I love the friends I have made in my life time, each and everyone of you has meant something special to me whether we are still friends or not, close or we've grown apart, you have all made an impression and in impact, and I don't mean that lightly. I know there are plenty more people to meet and plenty more friends to make, but I just need to know that those of you that I have made especially at BV as I am cutting out time together short, you are very dear to me.
Chicago also presents me with the ability to reintroduce myself to the world. At home, I have lived here as long as i can remember, I grew up around the same kids, I graduated with kids I'd known since I was three. At BV I went in with a lot of baggage and I made the adjustment to not being home anymore. I made huge strides in personal growth and I thank every person who helped me along the way. Now that I feel like I am secure in who I am (or at least well on that way) and I hope that I can use the confidence I have developed as motivation to be less socially awkward and to put myself out there to the world. There are six billion people on this planet, and we all have something to offer. You just need to hold your head high, and be proud of who you are.

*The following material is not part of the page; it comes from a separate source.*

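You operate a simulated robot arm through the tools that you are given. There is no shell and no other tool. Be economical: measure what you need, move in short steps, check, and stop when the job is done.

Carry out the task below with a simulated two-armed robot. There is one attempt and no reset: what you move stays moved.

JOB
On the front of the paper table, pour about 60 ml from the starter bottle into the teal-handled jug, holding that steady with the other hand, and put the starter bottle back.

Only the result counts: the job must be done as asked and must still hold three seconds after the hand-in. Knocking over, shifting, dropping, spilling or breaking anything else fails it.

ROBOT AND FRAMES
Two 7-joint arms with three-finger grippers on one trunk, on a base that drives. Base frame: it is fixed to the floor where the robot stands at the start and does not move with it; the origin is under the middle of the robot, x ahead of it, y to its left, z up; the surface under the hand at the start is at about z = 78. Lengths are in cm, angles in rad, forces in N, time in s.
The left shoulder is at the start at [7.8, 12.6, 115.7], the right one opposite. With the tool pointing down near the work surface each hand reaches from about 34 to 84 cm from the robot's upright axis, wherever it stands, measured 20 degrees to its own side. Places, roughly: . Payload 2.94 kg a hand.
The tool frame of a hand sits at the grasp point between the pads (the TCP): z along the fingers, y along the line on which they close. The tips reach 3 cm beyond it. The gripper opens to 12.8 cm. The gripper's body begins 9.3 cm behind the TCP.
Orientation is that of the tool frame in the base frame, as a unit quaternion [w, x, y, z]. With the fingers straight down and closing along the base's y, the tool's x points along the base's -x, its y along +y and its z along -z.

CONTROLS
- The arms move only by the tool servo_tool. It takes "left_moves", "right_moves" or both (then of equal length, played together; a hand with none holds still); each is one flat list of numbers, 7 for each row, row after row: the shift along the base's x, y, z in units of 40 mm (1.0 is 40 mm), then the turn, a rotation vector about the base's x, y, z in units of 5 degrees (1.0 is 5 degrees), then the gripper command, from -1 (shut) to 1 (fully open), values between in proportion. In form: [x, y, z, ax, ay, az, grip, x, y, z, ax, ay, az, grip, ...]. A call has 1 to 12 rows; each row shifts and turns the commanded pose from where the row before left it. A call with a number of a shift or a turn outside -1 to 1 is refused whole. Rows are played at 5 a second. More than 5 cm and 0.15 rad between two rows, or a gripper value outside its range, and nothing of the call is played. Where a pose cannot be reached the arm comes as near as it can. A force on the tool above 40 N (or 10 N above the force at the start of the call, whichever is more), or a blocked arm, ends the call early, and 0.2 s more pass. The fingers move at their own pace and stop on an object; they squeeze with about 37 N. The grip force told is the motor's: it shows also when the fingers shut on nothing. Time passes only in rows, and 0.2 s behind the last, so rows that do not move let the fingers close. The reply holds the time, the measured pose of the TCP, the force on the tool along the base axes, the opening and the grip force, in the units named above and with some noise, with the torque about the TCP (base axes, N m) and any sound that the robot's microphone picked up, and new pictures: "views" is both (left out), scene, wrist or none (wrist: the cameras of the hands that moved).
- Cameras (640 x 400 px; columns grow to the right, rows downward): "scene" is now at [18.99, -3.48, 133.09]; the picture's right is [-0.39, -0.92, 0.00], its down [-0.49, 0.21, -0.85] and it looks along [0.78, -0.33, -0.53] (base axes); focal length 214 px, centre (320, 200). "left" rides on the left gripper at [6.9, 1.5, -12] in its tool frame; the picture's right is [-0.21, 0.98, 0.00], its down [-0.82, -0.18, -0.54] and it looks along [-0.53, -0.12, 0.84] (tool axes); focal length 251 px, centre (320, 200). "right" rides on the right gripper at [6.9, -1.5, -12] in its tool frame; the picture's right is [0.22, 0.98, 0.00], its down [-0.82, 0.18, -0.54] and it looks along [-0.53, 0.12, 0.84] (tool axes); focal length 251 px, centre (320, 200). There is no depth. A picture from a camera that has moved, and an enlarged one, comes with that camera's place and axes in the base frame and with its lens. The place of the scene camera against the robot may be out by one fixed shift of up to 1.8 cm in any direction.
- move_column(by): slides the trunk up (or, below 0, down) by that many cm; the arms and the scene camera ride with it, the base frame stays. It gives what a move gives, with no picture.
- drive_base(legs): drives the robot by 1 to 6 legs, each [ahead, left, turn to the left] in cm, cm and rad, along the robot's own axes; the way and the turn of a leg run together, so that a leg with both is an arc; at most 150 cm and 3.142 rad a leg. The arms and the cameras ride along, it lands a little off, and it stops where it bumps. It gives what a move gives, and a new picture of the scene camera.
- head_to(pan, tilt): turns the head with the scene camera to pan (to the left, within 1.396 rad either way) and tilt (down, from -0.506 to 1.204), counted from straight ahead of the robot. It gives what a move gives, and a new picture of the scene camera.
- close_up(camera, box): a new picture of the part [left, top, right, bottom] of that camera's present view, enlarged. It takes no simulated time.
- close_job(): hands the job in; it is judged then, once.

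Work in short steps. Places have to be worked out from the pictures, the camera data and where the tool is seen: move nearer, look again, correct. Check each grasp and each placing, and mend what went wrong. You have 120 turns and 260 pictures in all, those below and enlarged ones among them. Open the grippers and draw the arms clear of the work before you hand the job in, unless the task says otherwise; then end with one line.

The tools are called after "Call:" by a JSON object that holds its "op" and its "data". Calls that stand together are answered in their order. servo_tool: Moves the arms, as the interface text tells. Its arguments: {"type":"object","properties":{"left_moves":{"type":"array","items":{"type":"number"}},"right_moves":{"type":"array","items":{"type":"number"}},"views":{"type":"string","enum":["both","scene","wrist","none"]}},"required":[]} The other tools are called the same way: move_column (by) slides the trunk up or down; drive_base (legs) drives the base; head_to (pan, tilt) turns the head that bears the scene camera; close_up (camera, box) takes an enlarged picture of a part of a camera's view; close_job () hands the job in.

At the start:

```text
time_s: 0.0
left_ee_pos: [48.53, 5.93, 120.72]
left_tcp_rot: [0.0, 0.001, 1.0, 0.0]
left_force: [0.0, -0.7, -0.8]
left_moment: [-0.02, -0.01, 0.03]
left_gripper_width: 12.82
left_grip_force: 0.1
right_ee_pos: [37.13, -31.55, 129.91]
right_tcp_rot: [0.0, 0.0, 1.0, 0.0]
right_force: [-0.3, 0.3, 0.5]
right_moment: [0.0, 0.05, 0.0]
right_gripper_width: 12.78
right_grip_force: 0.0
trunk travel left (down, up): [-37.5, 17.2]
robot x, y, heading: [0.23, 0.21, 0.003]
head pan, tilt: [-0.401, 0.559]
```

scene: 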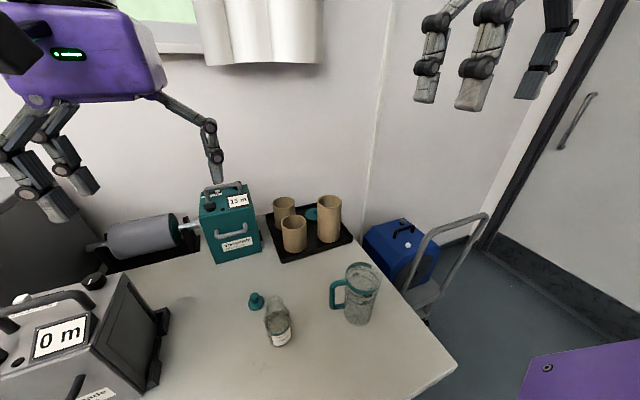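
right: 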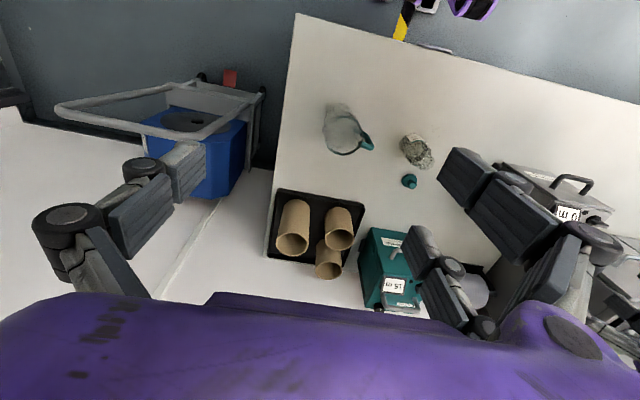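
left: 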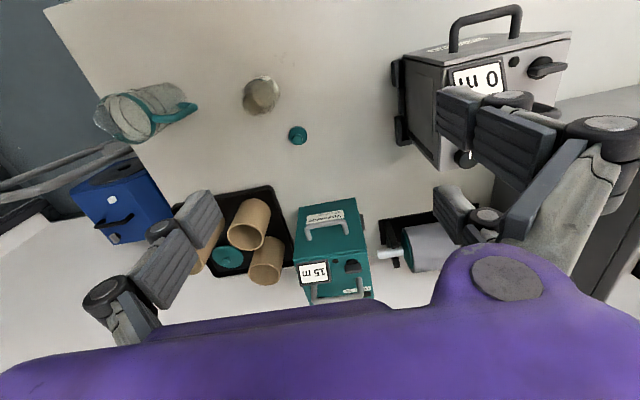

As a final point I would like to bring up the Iowa Flood of 2008. My family, our possessions, and myself are in no threat of danger that I am at all aware of. I cannot go to work until we are reopened, and there is no chance my mother will be working again for the next week. Though we are safe, I would like to take a moment to ask anyone out there reading to keep those who have yet to know the extent of the damage on their homes, properties, and business in your thoughts and prayers if you are the praying sort. If you are able to help I know they are never turning away hands. It is times like this that the strength of community is apparent and awe inspiring.
Peace, Love, and Sandbags,
Anna
Song of the Moment: A Fond Farewell - Elliot Smith, From a Basement on the Hill [song][lyrics]
[I'm not sure what it is exactly about this song that I absolutely love. It's beautifully depressing and well worth a listen]
TAI Song of the Moment: Slow Down - Almost Here [song and video][lyrics]
[quite possibly the first TAI song I saw the video for. Also when I realized the extreme prettiness front man william beckett possessed. I love the energy in this song. LOVE IT! Enjoy!]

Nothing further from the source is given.